El folleto que había recibido de Lady Acton era Liturgia y doctrina: base doctrinal del Movimiento Litúrgico, del padre Charles Davis, director de la Clergy Review y célebre teólogo liberal. La copia remitida por Waugh estaba adornada con sus «anotaciones al margen»: «¡Cerdo paternalista! ...Ja, ja, qué sandez... ¡Que les den!... Estupideces... HEREJÍA... Borrico...». Entre burla y burla, Waugh introduce alguna crítica interesante: «Una participación activa no significa necesariamente hacer ruido.
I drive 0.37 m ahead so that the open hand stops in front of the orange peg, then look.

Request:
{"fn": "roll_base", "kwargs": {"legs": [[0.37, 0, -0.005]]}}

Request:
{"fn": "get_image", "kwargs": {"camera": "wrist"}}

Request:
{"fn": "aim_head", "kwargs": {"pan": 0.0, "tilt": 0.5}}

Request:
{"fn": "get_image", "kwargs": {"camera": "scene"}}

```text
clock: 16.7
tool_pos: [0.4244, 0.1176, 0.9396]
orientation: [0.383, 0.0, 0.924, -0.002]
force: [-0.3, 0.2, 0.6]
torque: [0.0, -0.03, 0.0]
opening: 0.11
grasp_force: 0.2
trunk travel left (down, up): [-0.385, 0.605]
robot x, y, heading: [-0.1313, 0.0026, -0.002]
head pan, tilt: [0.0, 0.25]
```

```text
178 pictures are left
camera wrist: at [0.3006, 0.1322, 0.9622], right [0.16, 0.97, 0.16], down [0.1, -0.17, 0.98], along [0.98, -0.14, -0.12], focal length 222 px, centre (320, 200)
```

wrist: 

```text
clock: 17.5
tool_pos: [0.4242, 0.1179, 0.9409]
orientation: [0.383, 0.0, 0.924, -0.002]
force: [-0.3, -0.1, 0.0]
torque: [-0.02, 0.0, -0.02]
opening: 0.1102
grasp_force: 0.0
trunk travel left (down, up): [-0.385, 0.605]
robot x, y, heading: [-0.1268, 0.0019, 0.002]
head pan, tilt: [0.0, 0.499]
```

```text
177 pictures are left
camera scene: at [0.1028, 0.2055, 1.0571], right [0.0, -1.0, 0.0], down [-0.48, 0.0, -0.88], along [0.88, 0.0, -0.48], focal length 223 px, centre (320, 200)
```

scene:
Solo Dios sabe quién participa... La gente puede rezar en alto, como los fariseos, y no ser escuchada».
El 10 de junio escribía de nuevo a Lady Acton, esta vez lamentándose de que Douglas Woodruff, antiguo amigo suyo y director del Tablet desde 1936, se hubiese inclinado a favor de ciertos teólogos liberales: «Woodruff sufre un encaprichamiento senil por un sacerdote muy peligroso llamado Küng -no es chino, sino centroeuropeo-; un hereje que en días más felices que estos habría acabado en la hoguera».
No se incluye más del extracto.